Recent UN climate negotiation failure leaves few good choices

By Brent Sohngen

See original post in Columbus Dispatch

Predictably, the recent United Nations meeting on climate change ended with lots of headlines and even more heartburn. The U.S. is again the grand villain of the negotiations, but we have been joined by Brazil and Australia. China and India are balking at more-stringent targets in the coming years, hinting that these annual negotiations will become tougher, not easier. Europe remains the leader in climate talk, pledging to become carbon neutral by 2050.

So why, despite the recent United Nations report outlining the dire conditions of climate change and the youth movement that has galvanized so much public opinion, do our politicians hang up their gloves and head out of the ring before the fight is won? In the U.S., long a holdout in international climate negotiations, public opinion polls now show that society believes climate change is an important threat to our economic security. Even the farm community, facing too much rain in the spring and too little in the summer, seems more willing than ever to reduce its rather large carbon footprint.

In fact, despite the hesitation of politicians, most of the corporate community has gotten on board. Walmart plans to reduce its carbon emissions 18% by 2025 and will help its suppliers as well. Amazon has pledged to be carbon neutral by 2040. Boeing, the nation’s largest manufacturer, has pledged to reduce emissions in aviation by 50% by 2050.

Locally, American Electric Power, formerly one of the world’s largest emitters of carbon dioxide from coal, has pledged to reduce carbon emissions 70% by 2030. This is a company that at one time emitted more than most other countries. Even companies that have not set ambitious goals on carbon emission reductions, like Kroger, keep careful track of their carbon emissions nonetheless and likely feel pressure to announce their own ambitious targets in the future.

Today, most large companies are plotting a pathway toward a profitable future with less carbon. This means that there will be more demand for gadgets and approaches that improve energy efficiency, renewable energy, and electric cars and trucks. Further, if companies like AEP meet their carbon emission targets, that’s a massive multiplier for the rest of us who don’t have the time or inclination to put up our own solar panels.

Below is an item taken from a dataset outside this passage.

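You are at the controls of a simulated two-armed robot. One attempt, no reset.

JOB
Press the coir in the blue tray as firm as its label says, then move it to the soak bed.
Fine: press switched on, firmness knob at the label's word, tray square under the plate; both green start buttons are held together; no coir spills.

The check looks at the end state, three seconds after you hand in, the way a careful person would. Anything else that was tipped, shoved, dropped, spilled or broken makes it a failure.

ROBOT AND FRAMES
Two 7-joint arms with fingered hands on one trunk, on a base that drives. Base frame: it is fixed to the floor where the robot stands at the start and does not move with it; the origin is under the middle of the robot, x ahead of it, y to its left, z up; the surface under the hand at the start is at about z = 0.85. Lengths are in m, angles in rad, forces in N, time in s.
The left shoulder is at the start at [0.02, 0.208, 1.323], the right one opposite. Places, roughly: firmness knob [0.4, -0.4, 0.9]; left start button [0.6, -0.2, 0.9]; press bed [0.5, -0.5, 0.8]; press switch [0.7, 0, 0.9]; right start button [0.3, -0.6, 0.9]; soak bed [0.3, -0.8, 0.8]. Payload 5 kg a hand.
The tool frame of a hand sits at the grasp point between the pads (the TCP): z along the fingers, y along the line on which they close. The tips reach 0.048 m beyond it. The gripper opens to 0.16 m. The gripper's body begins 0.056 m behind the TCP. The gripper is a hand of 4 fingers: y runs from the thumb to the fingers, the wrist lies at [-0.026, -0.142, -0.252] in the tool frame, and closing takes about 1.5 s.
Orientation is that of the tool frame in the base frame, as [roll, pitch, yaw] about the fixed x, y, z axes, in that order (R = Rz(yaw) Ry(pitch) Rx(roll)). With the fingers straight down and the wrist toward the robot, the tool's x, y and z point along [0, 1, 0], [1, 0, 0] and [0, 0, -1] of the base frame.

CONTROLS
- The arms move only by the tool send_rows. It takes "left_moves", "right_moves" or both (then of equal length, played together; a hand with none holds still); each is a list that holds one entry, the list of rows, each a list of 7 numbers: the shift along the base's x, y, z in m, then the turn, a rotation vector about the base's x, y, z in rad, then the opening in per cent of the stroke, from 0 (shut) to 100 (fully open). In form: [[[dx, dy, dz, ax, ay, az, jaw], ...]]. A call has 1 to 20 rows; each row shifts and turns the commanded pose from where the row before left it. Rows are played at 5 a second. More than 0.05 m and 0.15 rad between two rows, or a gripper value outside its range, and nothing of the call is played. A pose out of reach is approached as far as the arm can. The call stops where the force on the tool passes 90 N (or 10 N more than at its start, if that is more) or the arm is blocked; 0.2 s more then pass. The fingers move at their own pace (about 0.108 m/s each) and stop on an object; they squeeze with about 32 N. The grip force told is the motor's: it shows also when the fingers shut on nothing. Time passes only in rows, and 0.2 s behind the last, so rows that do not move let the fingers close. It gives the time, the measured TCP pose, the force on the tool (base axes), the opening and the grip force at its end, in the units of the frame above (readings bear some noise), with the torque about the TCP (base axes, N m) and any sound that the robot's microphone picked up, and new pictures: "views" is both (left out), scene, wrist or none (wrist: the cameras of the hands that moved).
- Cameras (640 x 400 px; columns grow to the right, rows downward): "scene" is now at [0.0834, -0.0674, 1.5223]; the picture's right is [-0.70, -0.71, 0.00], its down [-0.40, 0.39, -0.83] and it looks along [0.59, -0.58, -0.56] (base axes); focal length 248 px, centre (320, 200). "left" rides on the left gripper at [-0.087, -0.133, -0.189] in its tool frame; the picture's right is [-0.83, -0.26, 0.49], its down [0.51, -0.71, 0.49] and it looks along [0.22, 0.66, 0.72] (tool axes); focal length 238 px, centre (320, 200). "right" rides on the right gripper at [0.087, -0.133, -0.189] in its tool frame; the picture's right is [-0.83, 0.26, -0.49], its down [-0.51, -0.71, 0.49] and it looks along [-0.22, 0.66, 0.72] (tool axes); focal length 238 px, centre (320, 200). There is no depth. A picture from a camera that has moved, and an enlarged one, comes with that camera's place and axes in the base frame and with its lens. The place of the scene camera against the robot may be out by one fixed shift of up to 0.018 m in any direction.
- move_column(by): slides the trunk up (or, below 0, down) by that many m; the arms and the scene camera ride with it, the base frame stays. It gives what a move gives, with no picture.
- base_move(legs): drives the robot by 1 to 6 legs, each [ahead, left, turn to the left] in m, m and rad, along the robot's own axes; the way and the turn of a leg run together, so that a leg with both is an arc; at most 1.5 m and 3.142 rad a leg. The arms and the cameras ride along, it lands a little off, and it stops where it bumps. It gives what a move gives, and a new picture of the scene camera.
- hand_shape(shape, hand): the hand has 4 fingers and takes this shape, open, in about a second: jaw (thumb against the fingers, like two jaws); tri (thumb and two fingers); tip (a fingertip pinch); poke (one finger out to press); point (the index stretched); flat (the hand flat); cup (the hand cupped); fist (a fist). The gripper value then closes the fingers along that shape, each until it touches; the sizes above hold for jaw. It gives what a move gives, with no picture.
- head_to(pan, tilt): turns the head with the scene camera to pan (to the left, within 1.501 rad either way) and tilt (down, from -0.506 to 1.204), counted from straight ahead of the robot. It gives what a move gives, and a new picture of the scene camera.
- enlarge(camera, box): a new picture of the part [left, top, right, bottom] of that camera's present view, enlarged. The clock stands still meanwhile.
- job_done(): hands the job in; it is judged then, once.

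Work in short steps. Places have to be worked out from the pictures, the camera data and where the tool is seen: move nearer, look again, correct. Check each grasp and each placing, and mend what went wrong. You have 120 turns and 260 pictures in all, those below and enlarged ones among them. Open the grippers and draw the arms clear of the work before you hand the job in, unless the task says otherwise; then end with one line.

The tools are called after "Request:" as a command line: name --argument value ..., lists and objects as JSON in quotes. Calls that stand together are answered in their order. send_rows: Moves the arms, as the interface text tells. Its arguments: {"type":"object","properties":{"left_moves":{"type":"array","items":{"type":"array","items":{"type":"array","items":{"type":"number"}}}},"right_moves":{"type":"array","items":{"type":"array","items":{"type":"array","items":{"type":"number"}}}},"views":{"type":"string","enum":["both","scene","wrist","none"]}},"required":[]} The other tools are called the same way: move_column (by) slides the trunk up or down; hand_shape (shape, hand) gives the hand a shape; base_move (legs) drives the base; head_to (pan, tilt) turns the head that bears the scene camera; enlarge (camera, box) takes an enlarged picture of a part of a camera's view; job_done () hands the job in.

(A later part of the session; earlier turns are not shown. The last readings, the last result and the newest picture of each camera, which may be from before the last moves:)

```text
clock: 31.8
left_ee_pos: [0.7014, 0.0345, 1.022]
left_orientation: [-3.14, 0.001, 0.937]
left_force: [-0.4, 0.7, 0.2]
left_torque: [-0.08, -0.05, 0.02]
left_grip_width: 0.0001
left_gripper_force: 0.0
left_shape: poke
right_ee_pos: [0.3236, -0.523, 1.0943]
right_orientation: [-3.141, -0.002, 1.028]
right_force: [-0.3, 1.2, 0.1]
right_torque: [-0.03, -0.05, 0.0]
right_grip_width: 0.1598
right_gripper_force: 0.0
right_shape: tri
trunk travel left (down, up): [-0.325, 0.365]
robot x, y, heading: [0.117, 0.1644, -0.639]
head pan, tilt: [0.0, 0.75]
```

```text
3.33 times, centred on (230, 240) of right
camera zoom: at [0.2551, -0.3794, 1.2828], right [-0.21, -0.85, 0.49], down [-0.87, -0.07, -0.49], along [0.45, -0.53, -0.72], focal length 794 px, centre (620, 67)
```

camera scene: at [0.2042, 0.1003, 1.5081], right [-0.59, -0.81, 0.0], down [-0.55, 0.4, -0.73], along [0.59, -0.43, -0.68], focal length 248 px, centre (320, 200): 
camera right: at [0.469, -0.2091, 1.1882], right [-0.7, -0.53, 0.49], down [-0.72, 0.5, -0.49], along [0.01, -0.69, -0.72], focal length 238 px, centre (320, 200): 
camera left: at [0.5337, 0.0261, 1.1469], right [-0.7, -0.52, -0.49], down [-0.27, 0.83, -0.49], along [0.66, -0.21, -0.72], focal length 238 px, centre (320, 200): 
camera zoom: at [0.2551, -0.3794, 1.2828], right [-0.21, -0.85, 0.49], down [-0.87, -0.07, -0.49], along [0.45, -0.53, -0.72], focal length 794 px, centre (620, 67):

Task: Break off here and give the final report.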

In the face of this outpouring of corporate responsibility, why worry about failed U.N. negotiations in Madrid this past month or the missed goals of the 2016 Paris Agreement, which aimed to keep climate change in check? Maybe it’s because we don’t trust ourselves.

As great as it is that so many companies are planning to become carbon neutral, those are just plans, and those are just some companies. Without agreed-upon rules and regulations that put actual limits on our carbon emissions, that have a valid enforcement mechanism and that are enforced evenly across the world, we all know deep down that these voluntary agreements will never work.

This collective unwillingness to regulate our economy to solve climate change is not a new problem. We’ve been making climate treaties for over 30 years and none of them has worked, for predictable reasons: They were voluntary, or they left key partners out. We shouldn’t beat ourselves up over our inability to solve this problem, though. The economic decision on climate change always has been a difficult one to make. The costs of avoiding it are large, even though future damages may be larger.

Consider this, the preferred U.N. outcome would have us undertake actions to prevent more than 2 degrees Celsius global temperature change. To achieve this we can either eliminate carbon emissions within 10-15 years — a really costly change — or we can wait a while and then start producing bioenergy crops to remove carbon from the atmosphere. This solution would require up to 2 billion hectares of land, an area the size of North America, be devoted to bioenergy crop production. Such a massive change in how we use land across the world would raise food prices and could imperil natural forests, wetlands and prairies.

So our choice is this: We can accept either really high costs to avoid climate change or massive land use change or more damages from climate change, including the loss of some coastal cities and homes, higher food prices, larger expenditures on air conditioning, different rainfall patterns and lost recreational opportunities. Honestly, this doesn’t sound like much of a choice at all.